:: DOCUMENT EXCERPT
Do Protected Bike Lanes Make for Safer City Streets?

Insights from Chicago’s experience with urban bike safety improvements

May 13, 2021

Michael McCarthy

This image shows a protected bike lane on a city street in Chicago.

As a Chicago resident, I have followed with great interest the steps local leaders have taken to improve the safety of bicyclists in my city. When I began bicycling more, I became interested in the effects the city’s protected bike lanes (PBLs) had on cycling overall and safety specifically in combination with the flexibility of bikeshare. This led to me conducting independent research on bike crash rates while completing my master’s degree in urban planning and policy at the University of Illinois at Chicago. But first, some backstory.

In 2011, Rahm Emanuel, who was then Chicago’s newly elected mayor, proposed adding 100 miles of PBLs by 2015 to get more people walking and biking. Central to meeting this goal was Chicago’s Streets for Cycling Plan 2020, released in 2012, which identified “a 645-mile network of on-street bikeways that will encourage all Chicagoans to ride their bikes.”

In a subsequent press release, the city claimed to have met its goal of installing 100 miles of PBLs by late 2015. However, others soon questioned this claim based on differing interpretations of what constitutes a PBL. But even these more questioning accounts acknowledged the city’s significant progress—more than any other US city at the time.

Chicago’s rapid progress on bike infrastructure would prove short-lived, however. Three factors slowed the city’s implementation program: so-called “bikelash,” funding, and equity concerns.
::::
:: RAW DATA
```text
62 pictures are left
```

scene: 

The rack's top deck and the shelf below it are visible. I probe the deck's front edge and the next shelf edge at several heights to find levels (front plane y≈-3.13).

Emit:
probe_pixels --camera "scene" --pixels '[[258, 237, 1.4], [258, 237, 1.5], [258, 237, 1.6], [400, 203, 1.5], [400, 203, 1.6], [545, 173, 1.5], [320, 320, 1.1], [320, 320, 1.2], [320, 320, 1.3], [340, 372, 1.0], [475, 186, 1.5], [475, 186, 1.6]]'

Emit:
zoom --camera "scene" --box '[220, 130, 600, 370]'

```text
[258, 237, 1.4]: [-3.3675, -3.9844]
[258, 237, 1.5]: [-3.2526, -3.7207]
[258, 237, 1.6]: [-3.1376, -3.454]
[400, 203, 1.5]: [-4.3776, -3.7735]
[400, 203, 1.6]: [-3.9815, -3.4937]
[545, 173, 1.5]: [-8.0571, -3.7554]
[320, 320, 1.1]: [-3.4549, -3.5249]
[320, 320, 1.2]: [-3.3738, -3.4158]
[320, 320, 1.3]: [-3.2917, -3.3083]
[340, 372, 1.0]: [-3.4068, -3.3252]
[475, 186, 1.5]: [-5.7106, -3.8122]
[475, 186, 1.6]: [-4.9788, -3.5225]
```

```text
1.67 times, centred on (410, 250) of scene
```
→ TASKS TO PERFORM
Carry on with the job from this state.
::::
→ TASKS TO PERFORM
1 – Show the exact text of the document excerpt starting from "May 13, 2021" and stopping at the end of "first, some backstory.".
2 – Take up the document excerpt again after its last words.

→ ANSWER LIST
1 –
May 13, 2021

Michael McCarthy

This image shows a protected bike lane on a city street in Chicago.

As a Chicago resident, I have followed with great interest the steps local leaders have taken to improve the safety of bicyclists in my city. When I began bicycling more, I became interested in the effects the city’s protected bike lanes (PBLs) had on cycling overall and safety specifically in combination with the flexibility of bikeshare. This led to me conducting independent research on bike crash rates while completing my master’s degree in urban planning and policy at the University of Illinois at Chicago. But first, some backstory.

2 –
“Bikelash” manifested in the form of some residents objecting to proposed parking reductions on streets to accommodate the new bike lanes. Such opposition is common across cities and in some neighborhoods, as this piece in The Washington Post explains.

The second issue affecting progress was the city’s funding approach. For example, the city relied on funding from the Congestion Mitigation and Air Quality (CMAQ) Improvement Program, but this program limited the use of funds to improvements (meaning it could not pay for maintenance). Local funds often came out of each ward’s $1.3 million infrastructure budget, where bike improvements had to compete with residential street repaving, streetlights, and other basic upkeep.

Finally, a renewed focus on equity meant the city began to (correctly) prioritize community feedback and listening to residents’ wants, needs, and concerns about proposed projects before building them. This differed from the city’s previous top-down approach but has had the effect of slowing the rollout of PBLs.

This image compares the planned 2020 bike network with the current network. The planned 2020 network is more built out than the current network, which has gaps.

On the left is the planned 2020 network. The right shows the current network. Some of the network has been built out, but gaps remain.

By 2017, the city had also published Vision Zero Chicago, which was an action plan to eliminate traffic fatalities and serious injuries by 2026. Integral to the city’s plan was a new tool: Electronic Crash Reporting (ECR). Instead of receiving important crash data annually from the state, ECR allowed city agencies to receive daily reports that would help identify trends and needs to improve residents’ safety.

As a graduate student in 2019, I began looking at the data around bike crashes as part of my master’s project. Specifically, my research sought to answer two questions: 1) whether local control of bike infrastructure affected safety-related outcomes; and 2) whether the city’s new PBLs reduced bicyclist injuries and fatalities.

Using the before-and-after method described in the literature, one would expect to find a reduction in bike crashes after treatment when comparing the two. Similarly, but using a different method, in cases where count data was not available to compare the segment before and after treatment, one would expect a higher bike crash rate to be observed along control (non-PBL) segments.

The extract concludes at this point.